> **Extract**:
Food media loves an “it” ingredient as much as it loves to manufacture trends. And quinoa is the quintessential example.
Over the course of a few years, the staple of indigenous South American cuisine became the go-to grain for every health-conscious, avocado-topped “bowl” in the U.S.
But not long after, reports of a darker side emerged. Food journalists warned that because of affluent countries’ greedy consumption of the gluten-free miracle grain, Bolivians and Peruvians could no longer afford it in their own countries. However, researchers quickly dug into real data and found...the exact opposite. “The claim that rising quinoa prices were hurting those who had traditionally produced and consumed it [is] patently false,” they concluded.
“[Researchers] split the households into three groups: those who grow and eat quinoa, those who eat it but do not grow it, and those who neither grow nor eat quinoa. All three showed a clear rise in their welfare — measured as the total value of goods consumed — as the price of quinoa rose. That reflects increasing living standards in Peru. But at the height of the boom, the welfare of quinoa growers increased more rapidly than that of the other two groups.
As for people who eat but don't grow quinoa? They are roughly twice as well-off as those who grow it. The amount they bought dropped slightly, but not much. They could still afford it, even at the height of the boom.”

> **Data block**:
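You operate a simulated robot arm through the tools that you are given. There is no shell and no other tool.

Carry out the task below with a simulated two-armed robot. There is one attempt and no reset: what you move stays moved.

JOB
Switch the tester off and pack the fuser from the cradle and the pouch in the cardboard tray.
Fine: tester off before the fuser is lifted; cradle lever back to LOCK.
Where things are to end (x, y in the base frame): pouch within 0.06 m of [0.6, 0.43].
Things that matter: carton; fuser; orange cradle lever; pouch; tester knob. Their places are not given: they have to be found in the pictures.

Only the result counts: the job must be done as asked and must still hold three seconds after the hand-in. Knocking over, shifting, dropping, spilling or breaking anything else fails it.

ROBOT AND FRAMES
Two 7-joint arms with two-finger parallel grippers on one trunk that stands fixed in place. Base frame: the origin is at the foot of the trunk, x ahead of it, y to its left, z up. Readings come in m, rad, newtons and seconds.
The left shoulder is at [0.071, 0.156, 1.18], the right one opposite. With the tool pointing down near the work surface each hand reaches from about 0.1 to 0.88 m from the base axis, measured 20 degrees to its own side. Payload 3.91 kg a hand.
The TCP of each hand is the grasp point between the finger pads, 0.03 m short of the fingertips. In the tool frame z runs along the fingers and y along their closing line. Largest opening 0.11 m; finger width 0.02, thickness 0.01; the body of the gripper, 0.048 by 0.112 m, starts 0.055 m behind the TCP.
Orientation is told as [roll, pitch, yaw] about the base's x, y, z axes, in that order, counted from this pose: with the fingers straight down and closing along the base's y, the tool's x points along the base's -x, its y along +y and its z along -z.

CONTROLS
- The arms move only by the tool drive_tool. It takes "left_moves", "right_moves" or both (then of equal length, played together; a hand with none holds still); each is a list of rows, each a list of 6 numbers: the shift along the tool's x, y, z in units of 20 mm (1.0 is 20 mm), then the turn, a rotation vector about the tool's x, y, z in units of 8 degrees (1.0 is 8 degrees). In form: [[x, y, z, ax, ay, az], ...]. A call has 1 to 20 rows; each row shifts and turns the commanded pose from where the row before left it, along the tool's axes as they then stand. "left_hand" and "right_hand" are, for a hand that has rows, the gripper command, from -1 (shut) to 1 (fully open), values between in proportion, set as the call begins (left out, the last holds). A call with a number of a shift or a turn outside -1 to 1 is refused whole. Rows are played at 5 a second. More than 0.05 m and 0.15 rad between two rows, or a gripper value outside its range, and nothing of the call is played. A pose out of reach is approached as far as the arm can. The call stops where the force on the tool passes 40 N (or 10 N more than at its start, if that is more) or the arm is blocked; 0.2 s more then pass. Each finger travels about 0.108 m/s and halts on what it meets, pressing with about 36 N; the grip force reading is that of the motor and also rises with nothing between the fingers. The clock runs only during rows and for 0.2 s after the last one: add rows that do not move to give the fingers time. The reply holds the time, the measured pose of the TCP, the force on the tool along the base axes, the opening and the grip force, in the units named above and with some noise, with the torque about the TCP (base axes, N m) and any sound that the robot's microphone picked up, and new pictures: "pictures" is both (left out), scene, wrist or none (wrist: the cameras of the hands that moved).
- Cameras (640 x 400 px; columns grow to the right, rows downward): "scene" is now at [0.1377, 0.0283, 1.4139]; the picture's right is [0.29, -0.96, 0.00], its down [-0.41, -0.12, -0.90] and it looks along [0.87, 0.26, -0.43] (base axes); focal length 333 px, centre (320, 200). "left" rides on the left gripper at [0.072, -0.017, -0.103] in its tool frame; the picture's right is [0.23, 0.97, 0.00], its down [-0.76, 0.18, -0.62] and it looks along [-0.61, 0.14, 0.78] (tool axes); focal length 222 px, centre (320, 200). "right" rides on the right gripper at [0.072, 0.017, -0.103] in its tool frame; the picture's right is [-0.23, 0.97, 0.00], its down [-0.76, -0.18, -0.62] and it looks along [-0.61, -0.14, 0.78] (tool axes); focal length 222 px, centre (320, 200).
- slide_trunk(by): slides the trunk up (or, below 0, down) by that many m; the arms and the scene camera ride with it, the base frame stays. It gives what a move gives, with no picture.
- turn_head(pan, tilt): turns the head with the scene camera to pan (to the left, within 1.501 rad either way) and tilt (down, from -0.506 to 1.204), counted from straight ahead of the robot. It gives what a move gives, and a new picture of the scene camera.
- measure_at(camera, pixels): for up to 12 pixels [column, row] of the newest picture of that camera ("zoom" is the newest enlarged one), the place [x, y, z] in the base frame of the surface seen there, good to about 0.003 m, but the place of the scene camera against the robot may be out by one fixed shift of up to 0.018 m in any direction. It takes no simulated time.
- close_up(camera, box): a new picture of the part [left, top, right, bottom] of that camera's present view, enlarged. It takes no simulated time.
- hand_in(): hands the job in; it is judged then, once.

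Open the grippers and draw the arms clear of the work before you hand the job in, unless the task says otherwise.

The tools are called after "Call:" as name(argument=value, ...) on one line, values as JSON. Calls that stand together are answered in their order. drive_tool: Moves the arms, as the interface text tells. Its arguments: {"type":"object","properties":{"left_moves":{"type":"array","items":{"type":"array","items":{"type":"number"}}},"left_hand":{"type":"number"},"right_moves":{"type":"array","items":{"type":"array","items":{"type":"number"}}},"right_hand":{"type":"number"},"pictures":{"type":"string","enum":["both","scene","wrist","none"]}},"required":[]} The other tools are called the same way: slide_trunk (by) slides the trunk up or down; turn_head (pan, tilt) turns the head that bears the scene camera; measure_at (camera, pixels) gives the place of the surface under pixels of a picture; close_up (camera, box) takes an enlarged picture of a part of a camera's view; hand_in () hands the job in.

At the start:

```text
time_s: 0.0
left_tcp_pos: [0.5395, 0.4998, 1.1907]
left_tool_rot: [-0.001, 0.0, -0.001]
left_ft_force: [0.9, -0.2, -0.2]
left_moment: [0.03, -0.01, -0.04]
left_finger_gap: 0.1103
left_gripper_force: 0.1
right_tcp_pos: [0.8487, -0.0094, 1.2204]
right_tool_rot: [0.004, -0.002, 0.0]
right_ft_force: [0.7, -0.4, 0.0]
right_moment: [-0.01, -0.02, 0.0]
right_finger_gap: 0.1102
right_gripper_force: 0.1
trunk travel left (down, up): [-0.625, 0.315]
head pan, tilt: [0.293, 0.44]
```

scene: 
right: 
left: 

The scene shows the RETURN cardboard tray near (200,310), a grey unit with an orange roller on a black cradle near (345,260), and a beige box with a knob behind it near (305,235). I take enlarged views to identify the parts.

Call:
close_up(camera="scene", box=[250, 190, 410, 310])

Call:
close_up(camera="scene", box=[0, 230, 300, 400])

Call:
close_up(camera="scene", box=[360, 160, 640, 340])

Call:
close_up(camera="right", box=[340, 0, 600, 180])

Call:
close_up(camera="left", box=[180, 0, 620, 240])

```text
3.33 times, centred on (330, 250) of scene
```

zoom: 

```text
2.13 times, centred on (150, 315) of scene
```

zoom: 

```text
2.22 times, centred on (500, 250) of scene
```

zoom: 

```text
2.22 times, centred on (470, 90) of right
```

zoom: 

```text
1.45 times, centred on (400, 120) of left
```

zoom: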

> **What you will do**:
a) Provide the original wording of the extract from "Over the course" as far as "in the U.S.".
b) Write what comes next in the extract.

> **Results for each task**:
a)
Over the course of a few years, the staple of indigenous South American cuisine became the go-to grain for every health-conscious, avocado-topped “bowl” in the U.S.

b)
I was thinking about all of this when I interviewed the founders of Yolélé (one of whom, fittingly, was at least partially responsible for the popularization of quinoa many years ago) for a Civil Eats story in December. Sengalese chef Pierre Thiam (who has been living and cooking in the U.S. for a long time now) conceived of the company. The idea was to buy an ancient African grain called fonio from small farms in West Africa, with a goal of increasing incomes and food security (AKA decreasing hunger) there. Fonio is highly nutritious and is naturally gluten-free. It also has climate benefits, since growing it requires few inputs and it can weather all kinds of extremes. Alas, over the past few years, it has been dubbed, over and over, the “next quinoa.”
Okay, so eating fonio sounded like a decent idea, but I was skeptical. Not long ago, I wrote about how even philanthropic investments in African agriculture and food security often end up feeding global markets to the benefit of big corporations and the detriment of farmers, communities, and the planet. Could a company based in the U.S. selling “wellness” foods to affluent eaters truly benefit smallholder farmers in Africa? (“Smallholder farms” is basically a global term for what we call “small family farms” in the US.)
In the process of trying to determine if I could trust the founders’ approach, I interviewed Anuradha Mittal, the executive director of The Oakland Institute. Mittal is not involved with the company and was willing to provide an outside perspective based on her years of expertise in development, human rights, and farming.
I asked her for her thoughts on this one company selling one grain, and I was genuinely (and pleasantly) surprised by her enthusiasm. I also loved this interview. It gets at so many complex issues with the global food supply chain in just a few questions. Mittal links building food processing infrastructure in Africa to efforts to dismantle a history of colonization and says we should be looking to traditional crops to figure out how to feed ourselves as the climate changes.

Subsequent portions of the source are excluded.